Decision & reasoning:
As to admissibility, having noted that the Applicant was eligible for a residence permit under the policy of protection for certain categories, the Dutch government suggested that the Court strike out the case. The Applicant requested that the Court not do this. Noting that the Dutch policy of protection of certain categories will be reviewed when the Court has decided on the merits of asylum claims by Somali nationals in which it has indicated a Rule 39 interim measure, the Court found that no circumstances existed to find that the application should be struck off the list. As to the exhaustion of domestic remedies, the Court found that an applicant cannot be regarded as having failed to exhaust domestic remedies if he or she can show, by providing relevant domestic case-law or any other suitable evidence, that an available remedy which he or she has not used was bound to fail (Para. 21). The Court considered that though there was the possibility of an appeal to the Administrative Jurisdiction Division of the Council of State, in practice a further appeal would have had no prospect of success taking into account, among other points, its consistent case-law at the relevant time on the use of internal protection alternatives. The case was found admissible.

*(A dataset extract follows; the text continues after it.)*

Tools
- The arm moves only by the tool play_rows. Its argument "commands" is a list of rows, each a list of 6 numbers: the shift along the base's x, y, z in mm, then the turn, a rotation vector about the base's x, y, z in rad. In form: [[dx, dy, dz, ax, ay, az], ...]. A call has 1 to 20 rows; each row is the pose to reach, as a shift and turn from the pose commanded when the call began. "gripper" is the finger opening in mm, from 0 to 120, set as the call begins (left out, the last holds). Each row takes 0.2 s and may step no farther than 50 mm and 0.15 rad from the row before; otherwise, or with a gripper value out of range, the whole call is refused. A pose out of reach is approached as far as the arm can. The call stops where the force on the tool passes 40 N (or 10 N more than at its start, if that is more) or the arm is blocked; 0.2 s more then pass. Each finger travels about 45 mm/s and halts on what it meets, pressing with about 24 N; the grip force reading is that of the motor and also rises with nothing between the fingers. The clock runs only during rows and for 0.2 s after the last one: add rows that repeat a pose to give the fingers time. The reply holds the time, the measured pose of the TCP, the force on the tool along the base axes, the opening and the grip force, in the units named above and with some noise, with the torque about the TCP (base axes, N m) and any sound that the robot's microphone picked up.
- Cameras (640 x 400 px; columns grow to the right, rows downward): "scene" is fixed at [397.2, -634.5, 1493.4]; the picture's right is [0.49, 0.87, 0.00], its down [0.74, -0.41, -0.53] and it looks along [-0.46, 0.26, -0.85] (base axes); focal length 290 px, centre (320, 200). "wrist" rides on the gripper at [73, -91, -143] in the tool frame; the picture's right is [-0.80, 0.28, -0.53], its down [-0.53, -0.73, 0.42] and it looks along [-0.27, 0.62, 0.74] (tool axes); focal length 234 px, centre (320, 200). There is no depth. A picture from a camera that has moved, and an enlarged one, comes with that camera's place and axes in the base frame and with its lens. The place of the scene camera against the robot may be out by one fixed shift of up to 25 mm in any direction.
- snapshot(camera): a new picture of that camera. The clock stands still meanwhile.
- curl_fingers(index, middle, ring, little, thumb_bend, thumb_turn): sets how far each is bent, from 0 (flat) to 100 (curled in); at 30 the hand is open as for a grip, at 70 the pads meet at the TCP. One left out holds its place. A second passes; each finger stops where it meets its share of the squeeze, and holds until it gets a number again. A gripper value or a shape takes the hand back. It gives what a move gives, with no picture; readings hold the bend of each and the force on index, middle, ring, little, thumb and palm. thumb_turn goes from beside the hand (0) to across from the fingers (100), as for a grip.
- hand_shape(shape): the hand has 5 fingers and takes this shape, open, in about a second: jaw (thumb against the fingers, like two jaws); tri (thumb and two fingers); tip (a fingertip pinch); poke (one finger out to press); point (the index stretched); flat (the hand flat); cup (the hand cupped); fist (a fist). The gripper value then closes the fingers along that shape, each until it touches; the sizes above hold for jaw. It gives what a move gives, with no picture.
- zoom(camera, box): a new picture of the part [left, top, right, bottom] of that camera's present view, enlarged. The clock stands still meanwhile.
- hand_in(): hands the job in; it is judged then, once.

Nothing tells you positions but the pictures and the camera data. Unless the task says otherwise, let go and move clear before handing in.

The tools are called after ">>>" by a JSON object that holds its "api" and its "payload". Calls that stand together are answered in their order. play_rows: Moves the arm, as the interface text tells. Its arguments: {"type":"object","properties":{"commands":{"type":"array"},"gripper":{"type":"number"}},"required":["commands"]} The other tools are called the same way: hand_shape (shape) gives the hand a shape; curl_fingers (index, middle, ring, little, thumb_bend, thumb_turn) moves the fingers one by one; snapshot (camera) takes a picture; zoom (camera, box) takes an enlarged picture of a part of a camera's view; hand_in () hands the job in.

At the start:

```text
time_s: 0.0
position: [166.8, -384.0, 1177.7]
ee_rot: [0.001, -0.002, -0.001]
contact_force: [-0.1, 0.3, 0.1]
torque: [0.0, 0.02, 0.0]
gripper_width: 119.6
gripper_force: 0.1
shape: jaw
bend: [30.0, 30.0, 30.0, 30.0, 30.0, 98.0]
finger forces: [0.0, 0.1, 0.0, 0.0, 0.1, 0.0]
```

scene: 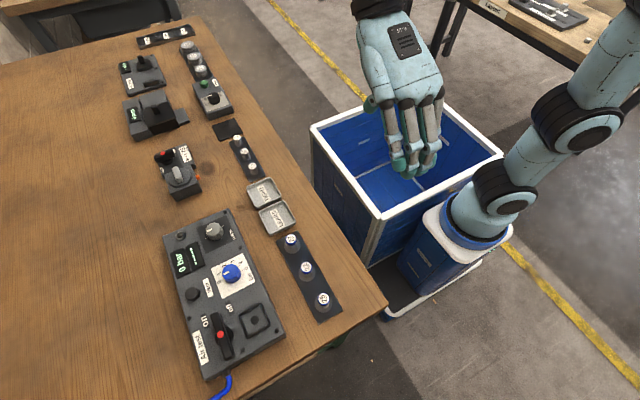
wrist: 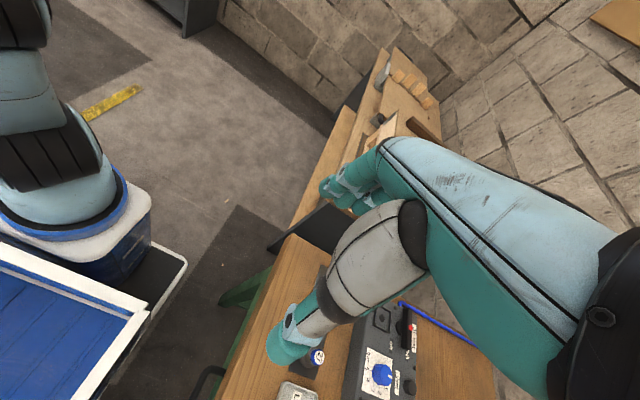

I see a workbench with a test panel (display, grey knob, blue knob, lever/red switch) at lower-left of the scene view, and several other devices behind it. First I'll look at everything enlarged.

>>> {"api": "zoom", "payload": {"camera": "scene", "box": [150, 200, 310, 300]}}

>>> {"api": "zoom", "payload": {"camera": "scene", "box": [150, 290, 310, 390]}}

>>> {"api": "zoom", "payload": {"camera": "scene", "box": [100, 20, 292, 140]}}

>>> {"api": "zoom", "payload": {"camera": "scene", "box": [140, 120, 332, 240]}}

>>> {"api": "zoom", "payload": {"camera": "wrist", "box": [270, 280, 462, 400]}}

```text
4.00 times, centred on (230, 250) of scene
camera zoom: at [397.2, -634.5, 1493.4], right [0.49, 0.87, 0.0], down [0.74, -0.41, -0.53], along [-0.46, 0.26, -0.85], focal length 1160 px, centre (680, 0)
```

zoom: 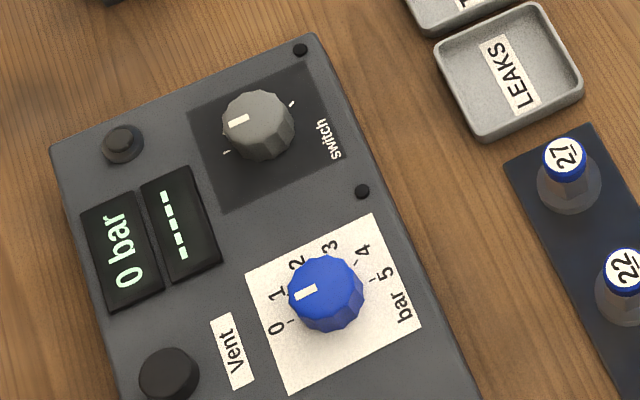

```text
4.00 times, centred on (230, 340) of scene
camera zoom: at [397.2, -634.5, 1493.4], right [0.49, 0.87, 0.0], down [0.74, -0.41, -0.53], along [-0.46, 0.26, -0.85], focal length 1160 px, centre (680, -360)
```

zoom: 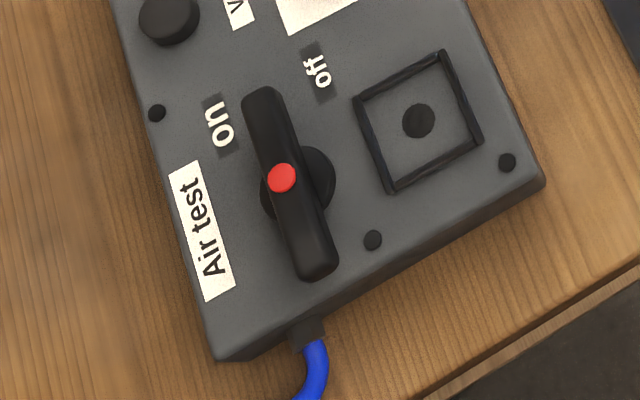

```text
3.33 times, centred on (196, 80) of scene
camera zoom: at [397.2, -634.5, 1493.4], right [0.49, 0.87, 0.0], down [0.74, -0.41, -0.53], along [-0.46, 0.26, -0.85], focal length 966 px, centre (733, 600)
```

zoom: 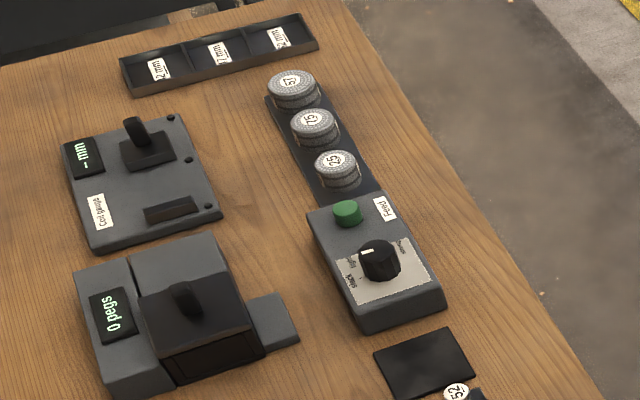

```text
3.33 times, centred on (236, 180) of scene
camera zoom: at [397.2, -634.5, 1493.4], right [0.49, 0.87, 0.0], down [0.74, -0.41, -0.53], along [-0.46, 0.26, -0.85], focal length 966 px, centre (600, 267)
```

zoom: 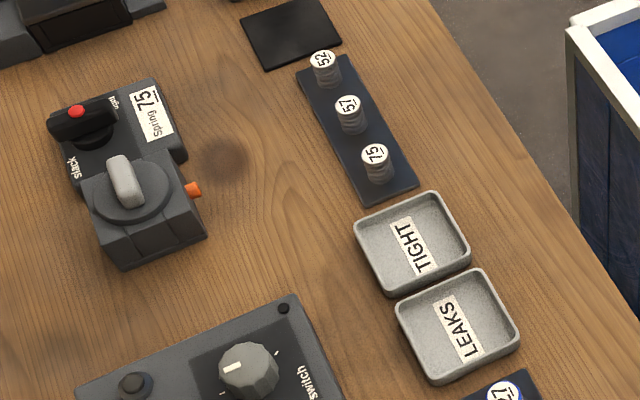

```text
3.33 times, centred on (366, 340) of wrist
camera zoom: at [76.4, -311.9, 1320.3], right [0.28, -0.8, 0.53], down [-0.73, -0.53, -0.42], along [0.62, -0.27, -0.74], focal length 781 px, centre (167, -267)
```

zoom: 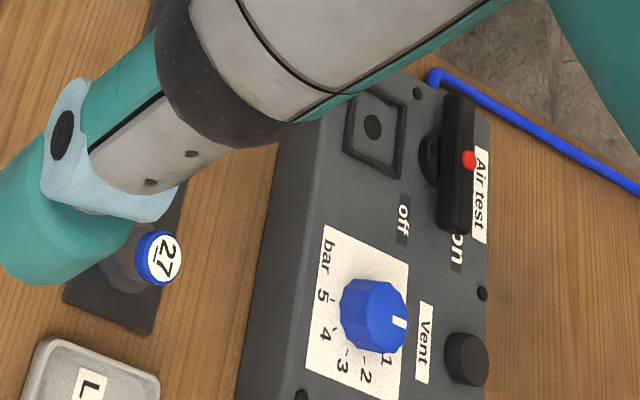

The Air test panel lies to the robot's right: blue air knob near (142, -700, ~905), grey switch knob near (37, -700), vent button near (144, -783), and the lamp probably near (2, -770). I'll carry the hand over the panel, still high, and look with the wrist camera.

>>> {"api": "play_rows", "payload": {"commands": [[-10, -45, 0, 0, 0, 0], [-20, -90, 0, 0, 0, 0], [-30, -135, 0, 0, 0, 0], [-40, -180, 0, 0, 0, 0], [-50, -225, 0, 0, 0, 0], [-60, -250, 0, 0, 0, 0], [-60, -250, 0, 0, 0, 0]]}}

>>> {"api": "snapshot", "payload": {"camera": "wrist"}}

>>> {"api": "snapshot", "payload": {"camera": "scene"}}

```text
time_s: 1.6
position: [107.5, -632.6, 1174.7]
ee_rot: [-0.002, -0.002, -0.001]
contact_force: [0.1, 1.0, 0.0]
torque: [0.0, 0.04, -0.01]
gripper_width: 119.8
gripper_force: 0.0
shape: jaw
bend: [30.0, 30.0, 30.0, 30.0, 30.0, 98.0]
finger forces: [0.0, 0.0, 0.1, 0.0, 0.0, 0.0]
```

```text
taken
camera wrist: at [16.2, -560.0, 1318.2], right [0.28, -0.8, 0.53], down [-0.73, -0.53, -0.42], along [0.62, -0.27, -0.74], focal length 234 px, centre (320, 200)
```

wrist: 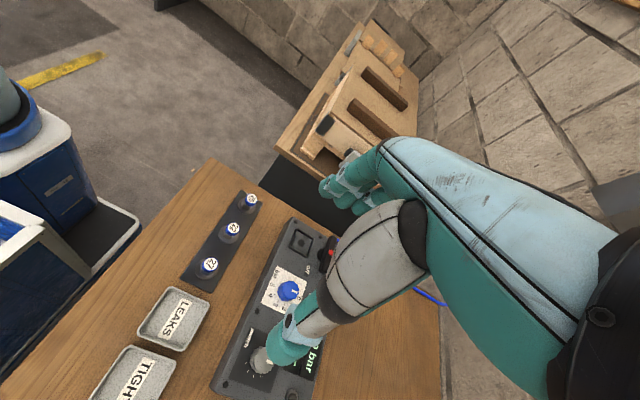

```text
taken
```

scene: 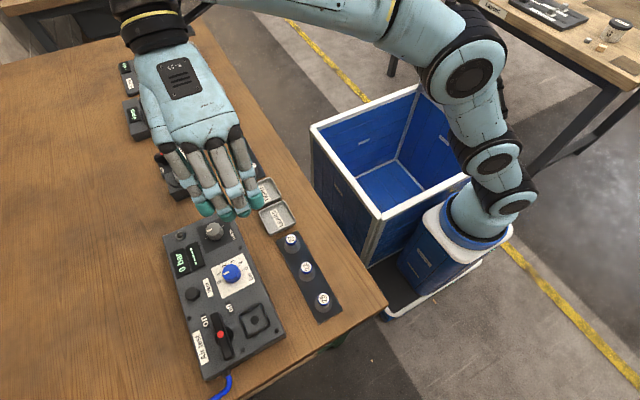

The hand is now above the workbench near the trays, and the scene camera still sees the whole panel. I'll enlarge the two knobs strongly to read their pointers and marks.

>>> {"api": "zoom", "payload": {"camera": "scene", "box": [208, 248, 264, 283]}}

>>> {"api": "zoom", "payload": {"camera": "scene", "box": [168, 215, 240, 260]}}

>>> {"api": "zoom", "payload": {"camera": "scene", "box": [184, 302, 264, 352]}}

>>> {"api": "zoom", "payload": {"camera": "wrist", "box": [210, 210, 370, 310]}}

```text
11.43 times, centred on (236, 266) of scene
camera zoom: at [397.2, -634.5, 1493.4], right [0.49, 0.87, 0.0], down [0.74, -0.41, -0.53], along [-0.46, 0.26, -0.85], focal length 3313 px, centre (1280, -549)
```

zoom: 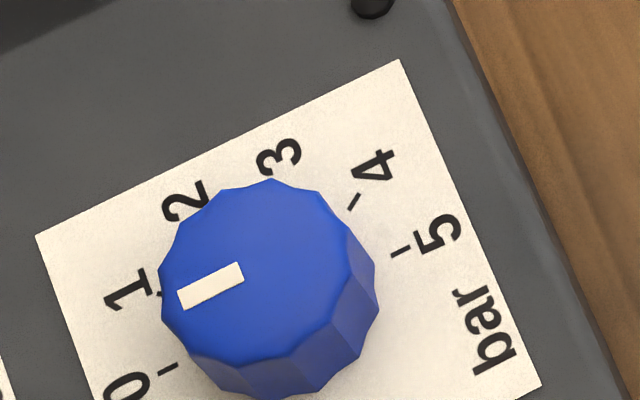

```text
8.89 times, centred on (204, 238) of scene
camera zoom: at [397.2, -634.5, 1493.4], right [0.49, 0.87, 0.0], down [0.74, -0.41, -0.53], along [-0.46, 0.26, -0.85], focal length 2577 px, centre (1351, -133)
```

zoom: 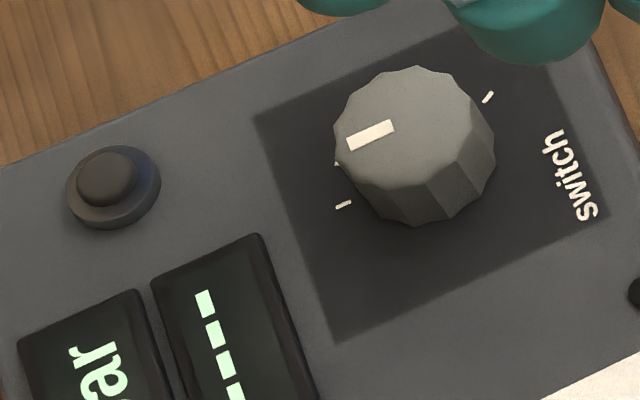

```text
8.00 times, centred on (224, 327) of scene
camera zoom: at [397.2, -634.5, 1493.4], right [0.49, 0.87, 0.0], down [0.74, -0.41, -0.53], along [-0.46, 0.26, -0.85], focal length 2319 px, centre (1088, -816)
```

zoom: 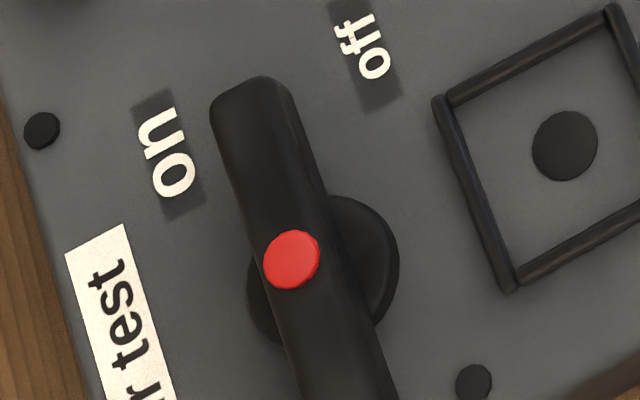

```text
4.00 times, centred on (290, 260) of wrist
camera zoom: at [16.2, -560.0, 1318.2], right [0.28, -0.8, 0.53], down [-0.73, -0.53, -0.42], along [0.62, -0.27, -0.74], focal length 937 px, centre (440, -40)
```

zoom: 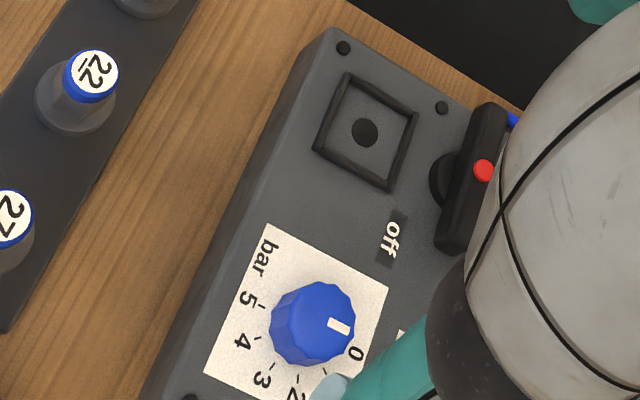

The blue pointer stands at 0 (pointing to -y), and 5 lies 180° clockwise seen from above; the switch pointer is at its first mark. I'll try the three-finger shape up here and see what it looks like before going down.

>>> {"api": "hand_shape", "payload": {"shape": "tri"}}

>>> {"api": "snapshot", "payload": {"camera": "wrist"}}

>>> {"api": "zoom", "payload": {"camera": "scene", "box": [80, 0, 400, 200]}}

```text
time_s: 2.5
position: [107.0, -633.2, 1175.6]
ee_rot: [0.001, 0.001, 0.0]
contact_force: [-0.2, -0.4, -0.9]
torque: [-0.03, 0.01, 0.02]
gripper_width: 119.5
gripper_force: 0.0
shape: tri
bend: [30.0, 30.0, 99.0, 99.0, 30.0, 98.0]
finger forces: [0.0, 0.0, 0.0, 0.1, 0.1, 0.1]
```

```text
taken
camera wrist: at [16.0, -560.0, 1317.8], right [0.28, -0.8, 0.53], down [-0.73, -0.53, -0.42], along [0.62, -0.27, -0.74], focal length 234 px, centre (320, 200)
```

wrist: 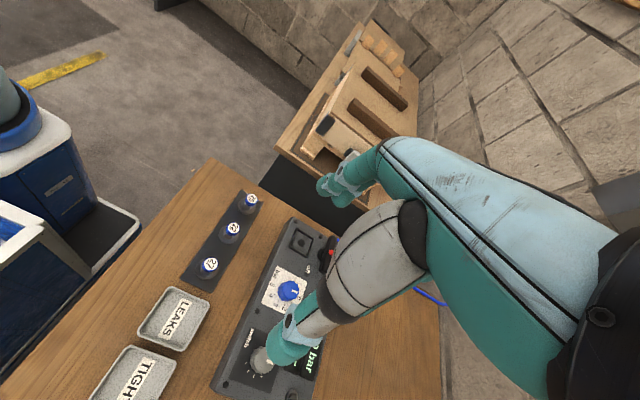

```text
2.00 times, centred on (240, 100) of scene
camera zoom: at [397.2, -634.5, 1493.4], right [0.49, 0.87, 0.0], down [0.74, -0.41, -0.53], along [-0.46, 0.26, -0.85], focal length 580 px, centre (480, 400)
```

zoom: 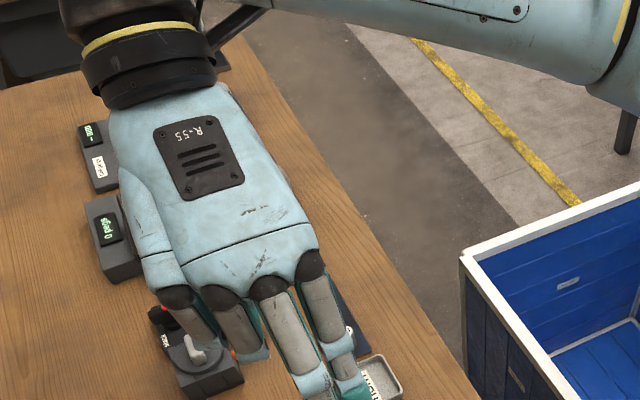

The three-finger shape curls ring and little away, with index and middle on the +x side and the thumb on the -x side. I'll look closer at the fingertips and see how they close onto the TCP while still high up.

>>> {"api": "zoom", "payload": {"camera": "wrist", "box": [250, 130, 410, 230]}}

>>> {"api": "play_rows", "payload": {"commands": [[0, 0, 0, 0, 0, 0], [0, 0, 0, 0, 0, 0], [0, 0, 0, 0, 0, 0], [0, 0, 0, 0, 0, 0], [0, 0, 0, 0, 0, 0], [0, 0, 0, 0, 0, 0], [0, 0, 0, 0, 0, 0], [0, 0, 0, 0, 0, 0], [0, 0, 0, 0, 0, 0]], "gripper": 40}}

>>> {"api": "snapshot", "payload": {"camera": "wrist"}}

In relation to Art. 3, the Court found that the establishment of any responsibility of the expelling State under Art. 3 inevitably involves an assessment of conditions in the receiving country and that the Court will assess all the material placed before it or, if necessary, material obtained proprio motu, in particular where an applicant – or a third party within the meaning of Art. 36 – provides reasoned grounds which cast doubt on the accuracy of information relied upon by the Respondent government (Para. 136). Given the absolute nature of Art. 3, it must be satisfied that the assessment made by the authorities is adequate and sufficiently supported by domestic materials as well as by materials originating from other reliable and objective sources such as, for instance, other States, agencies of the UN and reputable NGOs. It would be too narrow an approach for the Court to take into account only materials made available by the domestic authorities without comparing these with materials from other objective sources. It held that, in assessing an alleged risk of an Art. 3 violation, ‘a full and ex nunc assessment is called for as the situation in a country of destination may change in the course of time’ (Para. 136). It is the present conditions which are decisive and it is therefore necessary to take into account information that has come to light after the final decision taken by the domestic authorities. As to ill-treatment, it must attain a minimum level of severity if it is to fall within the scope of Art. 3, the assessment of which is relative depending on all the circumstances of the case. The issue for the Court to examine was whether an expulsion to ‘relatively safe’ areas in Somalia as deemed by the Government would be in violation of Art. 3. In considering the COI, the Court considered it unlikely that the Applicant, who is a member of the Ashraf minority and who hails from the south of Somalia, could have relocated to Puntland or Somaliland. It emphasised the relevance of clan affiliation as an important element. It noted that the three most vulnerable groups in Somalia are said to be IDPs, minorities and returnees from exile and that if expelled to the relatively safe area the Applicant would fall into all three categories.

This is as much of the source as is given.